Despite lower inflation numbers recently, consumers are feeling budget pressures. A recent poll from the National True Cost of Living Coalition has revealed that, despite a booming economy, middle-class families are “gasping for air financially” and find themselves struggling to plan for contingencies or to save for the future.[1]
Energy costs are pressuring family budgets. According to recent research by the American Council for an Energy-Efficient Economy (ACEEE), low-income households are currently spending nearly one-fifth of their income on the combined burden of energy bills and transportation fuel.[2] ACEEE concluded:
- Low-income households spent on average 17.8 percent of their income on energy alone, almost four times the national average.
- Roughly one in four households experienced high combined energy burdens (i.e., spent more than 12 percent of their income just on energy). A staggering three in four low-income households experienced high combined burdens.
- Rural households had an average combined burden nearly 50 percent higher than urban households.
- Black households spent on average 6 percent of their income on energy, roughly 10 percent above the national average.
- Hispanic households spent on average 7.9 percent of their income on energy, roughly 42 percent above the national average.[3]
Since 2022, these burdens have only increased. Real energy prices are ten percent greater in July 2024 than in January 2022.[4]
Public policies are adding to this energy burden. Federal and state subsidies and mandates to shift to more expensive, renewable energy sources have, and will, increase real energy prices.
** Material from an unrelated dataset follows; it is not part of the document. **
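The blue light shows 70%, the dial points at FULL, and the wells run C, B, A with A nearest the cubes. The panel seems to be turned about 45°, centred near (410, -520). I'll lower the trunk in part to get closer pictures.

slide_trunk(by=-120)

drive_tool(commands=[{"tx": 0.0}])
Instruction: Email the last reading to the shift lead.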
In addition, EPA recently promulgated a series of substantial rules that EPA estimates will increase home energy and transportation costs. These rules include fuel economy standards for new cars and trucks, pollution controls on fossil-fueled power plants, and pollution controls on oil and gas development. EPA estimates that these rules will add $1,200 to the purchase of a new vehicle and will increase household energy costs by more than $100 per year for electricity.
These EPA estimates of direct consumer costs do not capture the full burden. Since all businesses need energy, households not only pay more for energy when they pay their utility bill, but also when they buy almost all other goods and services. Regulatory costs in the energy sector, as EPA’s economic analysis office has found, ultimately flow through the economy, increasing the price of many other goods and services. The total costs to consumers are 20-29 percent greater than EPA’s social cost estimates in the regulation.[5]
The combination of direct and indirect energy regulatory costs hurts low-income, rural, and other disadvantaged families even harder. Energy affordability differences exacerbate the country’s existing economic and racial disparities, posing a barrier to unity.
Yet, EPA finds that the social benefits justify and exceed the social costs for each of these rulemakings. That may be so – however, there are important differences in the timing and the certainty of these benefits and costs:
- Electricity and fuel price increases are almost certain. Regulations require compliance in three to ten years, causing firms and regulated utilities to start raising prices shortly after EPA issues the rule.
- Benefits, such as those due to avoiding climate change damages, are likely to occur more than 30 years in the future and are inherently more uncertain. The uncertainty not only applies to the absolute size of the benefits, but also to their distribution. For example, the vast majority of EPA’s estimated social benefits will accrue to future generations of non-U.S. residents. Families today will receive far less than they will pay.
Americans may still support these altruistic policies. It is vital to our representative system of government that voters have the information to evaluate the choices regulators make. Better analysis of social benefits and costs’ uncertainties and distribution would help. For example, while the Administration has made important strides in distributional analysis of the social costs of pollution and the social benefits of avoiding these costs through regulation, it has not extended its distributional analysis to the costs of these regulations. As the ACEEE analysis shows, many in the environmental justice community already face a higher energy burden, a burden that appears to be increased by recent regulations. Of course –individual rules may different. Therefore, at a minimum, regulatory agencies should model the uncertainty in a proposed regulation’s timing and the social benefits and social costs. If we neglect to measure the impact and to consider the current financial constraints low-income households face, families — that must give up essentials and dreams like their own homes and college tuition — will not support the planned green future.
[1] Omar Mohammed, “Middle-Class Americans Are Struggling: ‘Gasping for Air’” (Newsweek, June 4, 2024).
[2] Aimee Bell-Pasht, “Combined Energy Burdens: Estimating Total Home and Transportation Energy Burdens” (American Council for an Energy-Efficient Economy, May 13, 2024).
[3] See “Key Findings.” Aimee Bell-Pasht, “Combined Energy Burdens: Estimating Total Home and Transportation Energy Burdens” (American Council for an Energy-Efficient Economy, May 13, 2024).
[4] U.S. Census Bureau, “Consumer Price Index – Household Energy,” n.d.
[5] Alex Marten, Richard Garbaccio, and Ann Wolverton, “NCEE Working Paper: Exploring the General Equilibrium Costs of Sector-Specific Environmental Regulations” (U.S. Environmental Protection Agency National Center for Environmental Economics, October 2018).